Abstract

Among a number of impediments to a wider use of chemical leavening agents in bakery applications is the lack of standardized instrumentation capable of providing information on the rates of CO2 production from chemical leaveners in a format that is meaningful to both the technologist (i.e., the dough rate of reaction or DRR) and the researcher (e.g., in terms of fundamental unitskmol CO2 per kg of dough per s). This paper presents an original methodology to carry out the DRR test using a commercial pressuremeter, the Gassmart apparatus, and to model the kinetics of CO2 evolution of chemically leavened dough.
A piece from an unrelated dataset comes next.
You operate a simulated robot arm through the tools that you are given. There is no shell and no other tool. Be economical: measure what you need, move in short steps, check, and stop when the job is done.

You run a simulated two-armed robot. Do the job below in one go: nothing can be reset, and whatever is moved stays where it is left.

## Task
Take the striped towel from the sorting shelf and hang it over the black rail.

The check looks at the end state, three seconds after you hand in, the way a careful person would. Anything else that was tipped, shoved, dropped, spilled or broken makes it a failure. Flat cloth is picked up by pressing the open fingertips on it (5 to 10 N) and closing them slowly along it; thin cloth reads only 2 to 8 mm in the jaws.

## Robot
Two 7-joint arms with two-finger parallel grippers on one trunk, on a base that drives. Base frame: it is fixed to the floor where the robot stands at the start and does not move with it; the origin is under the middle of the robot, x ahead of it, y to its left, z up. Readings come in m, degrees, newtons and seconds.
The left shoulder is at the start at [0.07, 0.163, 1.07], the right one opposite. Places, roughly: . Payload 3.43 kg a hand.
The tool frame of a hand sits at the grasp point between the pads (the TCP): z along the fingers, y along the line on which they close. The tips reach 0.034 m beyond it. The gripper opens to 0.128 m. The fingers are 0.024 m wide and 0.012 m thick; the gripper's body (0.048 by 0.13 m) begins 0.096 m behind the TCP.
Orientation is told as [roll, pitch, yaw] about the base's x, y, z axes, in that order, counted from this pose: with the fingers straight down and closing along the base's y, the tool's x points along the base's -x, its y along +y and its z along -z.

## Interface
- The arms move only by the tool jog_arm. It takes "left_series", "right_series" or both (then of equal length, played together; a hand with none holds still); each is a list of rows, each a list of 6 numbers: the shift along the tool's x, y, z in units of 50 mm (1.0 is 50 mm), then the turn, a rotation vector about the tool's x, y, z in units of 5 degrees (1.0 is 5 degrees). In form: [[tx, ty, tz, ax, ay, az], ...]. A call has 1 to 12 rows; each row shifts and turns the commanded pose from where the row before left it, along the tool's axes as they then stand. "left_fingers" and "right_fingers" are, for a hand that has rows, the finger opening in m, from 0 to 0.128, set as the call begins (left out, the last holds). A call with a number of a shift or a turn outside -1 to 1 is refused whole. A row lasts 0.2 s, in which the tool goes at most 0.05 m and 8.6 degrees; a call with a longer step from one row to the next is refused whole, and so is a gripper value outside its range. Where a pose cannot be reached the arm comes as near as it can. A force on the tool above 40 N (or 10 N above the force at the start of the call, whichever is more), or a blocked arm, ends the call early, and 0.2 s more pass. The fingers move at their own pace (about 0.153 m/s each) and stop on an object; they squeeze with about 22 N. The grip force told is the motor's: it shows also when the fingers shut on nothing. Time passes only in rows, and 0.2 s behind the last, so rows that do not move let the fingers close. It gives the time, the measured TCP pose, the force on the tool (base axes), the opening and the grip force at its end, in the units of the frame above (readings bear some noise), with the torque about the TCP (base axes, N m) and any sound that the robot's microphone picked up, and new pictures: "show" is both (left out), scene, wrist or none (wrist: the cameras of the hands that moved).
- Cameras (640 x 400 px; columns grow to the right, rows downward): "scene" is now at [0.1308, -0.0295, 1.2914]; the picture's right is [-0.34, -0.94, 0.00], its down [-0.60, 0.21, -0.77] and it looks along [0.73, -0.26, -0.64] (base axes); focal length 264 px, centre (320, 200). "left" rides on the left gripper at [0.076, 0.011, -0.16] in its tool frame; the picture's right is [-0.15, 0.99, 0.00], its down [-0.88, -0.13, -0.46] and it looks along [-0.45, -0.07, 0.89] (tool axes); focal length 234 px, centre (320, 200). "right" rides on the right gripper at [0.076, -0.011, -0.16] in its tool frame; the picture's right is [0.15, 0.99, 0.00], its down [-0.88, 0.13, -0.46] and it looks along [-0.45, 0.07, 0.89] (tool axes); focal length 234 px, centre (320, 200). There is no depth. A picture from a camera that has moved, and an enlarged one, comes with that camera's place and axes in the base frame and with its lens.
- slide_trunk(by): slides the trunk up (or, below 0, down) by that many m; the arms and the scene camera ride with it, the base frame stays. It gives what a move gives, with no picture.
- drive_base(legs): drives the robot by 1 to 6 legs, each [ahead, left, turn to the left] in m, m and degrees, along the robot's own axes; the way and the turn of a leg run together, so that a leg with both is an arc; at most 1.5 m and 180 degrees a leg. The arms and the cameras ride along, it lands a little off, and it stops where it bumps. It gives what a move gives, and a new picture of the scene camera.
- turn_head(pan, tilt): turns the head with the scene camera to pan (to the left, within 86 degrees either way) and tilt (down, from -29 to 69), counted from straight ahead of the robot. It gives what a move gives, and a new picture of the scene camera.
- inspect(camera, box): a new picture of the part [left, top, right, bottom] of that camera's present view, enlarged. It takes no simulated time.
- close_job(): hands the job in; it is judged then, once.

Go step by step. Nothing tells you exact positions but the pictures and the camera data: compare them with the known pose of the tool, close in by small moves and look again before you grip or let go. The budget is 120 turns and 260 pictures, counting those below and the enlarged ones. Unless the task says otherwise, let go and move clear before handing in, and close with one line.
Lean formula doughs were leavened at 27 and 39 degrees C with four chemical leavening systems containing sodium bicarbonate and one of four leavening acids, sodium acid pyrophosphate 40 (SAPP), adipic acid (ADA), potassium acid tartrate (KAT), and glucono-delta-lactone (GDL). Chemical kinetics theory was used to gain an insight into the reaction mechanisms responsible for the evolution of carbon dioxide from the leaveners. A first-order reaction kinetics model was found to be suitable for describing the neutralizing properties of GDL and ADA leavening systems, whereas a first-order reaction kinetics model for irreversible parallel reactions better described the leavening properties of the acidic salts KAT and SAPP.